The Republican-led Senate has refused to consider Democratic President Barack Obama’s nominee, Merrick Garland, arguing the winner of the Nov. 8 election to determine Obama’s successor should get to fill the post. Scalia’s replacement could tip the ideological balance of the court, now evenly divided with four conservative justices and four liberals.
Don Willett of Texas is one of five state supreme court judges on the list. His job is an elected one.
“Don Willett helped defend the right of Texas to display the (Bible’s) Ten Commandments and fought the liberals who tried to remove the words ‘under God’ from our pledge” of allegiance, his campaign said in a 2012 advertisement.
Before becoming a judge, Willett was part of Texas’ legal team that won a Supreme Court battle to display the Ten Commandments on a monument in the state Capitol despite opponents’ concerns that it amounted to government endorsement of a religion.
During Pryor’s stint as Alabama attorney general from 1997 to 2004, he described the 1973 Supreme Court ruling legalizing abortion nationwide as “the worst abomination in the history of constitutional law.”
ABORTION AND CONTRACEPTION
Some of the judges on Trump’s list have ruled against abortion and birth control rights.
Federal appeals court judges Diane Sykes, Steven Colloton and Pryor all ruled in favor of Christian objections to the mandate under Obama’s healthcare law that health insurance covers birth control for women.
Federal appeals court judge Raymond Gruender wrote a 2012 ruling upholding a South Dakota law that requires doctors to inform patients that women who have abortions are more likely to commit suicide. Colloton, who sits on the same court, joined the opinion.
As on abortion and contraception, the U.S. Supreme Court is closely divided on the scope of the individual right to bear arms under the Constitution’s Second Amendment.
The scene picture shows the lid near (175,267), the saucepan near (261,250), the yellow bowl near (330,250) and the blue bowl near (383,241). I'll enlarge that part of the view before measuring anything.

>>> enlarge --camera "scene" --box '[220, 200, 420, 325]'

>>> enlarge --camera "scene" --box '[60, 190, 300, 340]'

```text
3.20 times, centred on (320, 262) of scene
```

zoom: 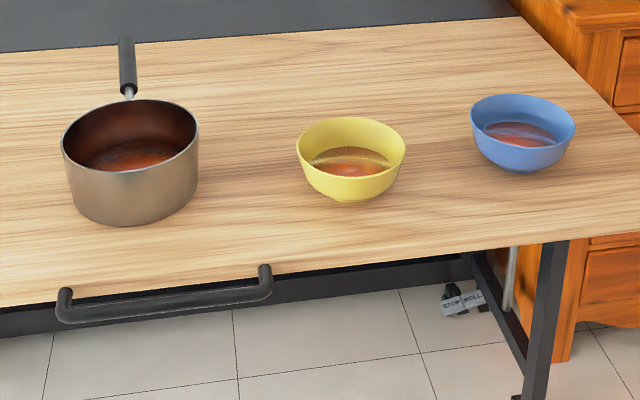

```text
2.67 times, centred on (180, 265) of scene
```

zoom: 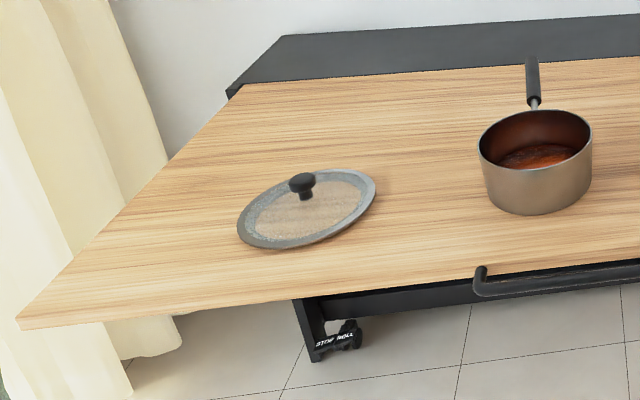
In a 2013 case, Thomas Hardiman, another federal appeals court judge, dissented when the majority on his court upheld a New Jersey law regulating the possession of handguns in public. Hardiman endorsed a broad reading of Second Amendment gun rights that would protect carrying weapons outside the home for self-defense.
The list also includes David Stras, a member of Minnesota’s Supreme Court. In 2014, that court waded into the contentious subject of when a person who is incapacitated may be taken off life support and allowed to die.
The court ruled, in the case of a 57-year-old man with irreversible brain damage, that a guardian who was given medical-consent power could authorize the removal of life-sustaining treatment when “interested parties” agreed it would be in the incapacitated person’s best interest.
Stras dissented, writing that because the man had already died when the case was heard, the matter was moot and the court should have stayed out of it.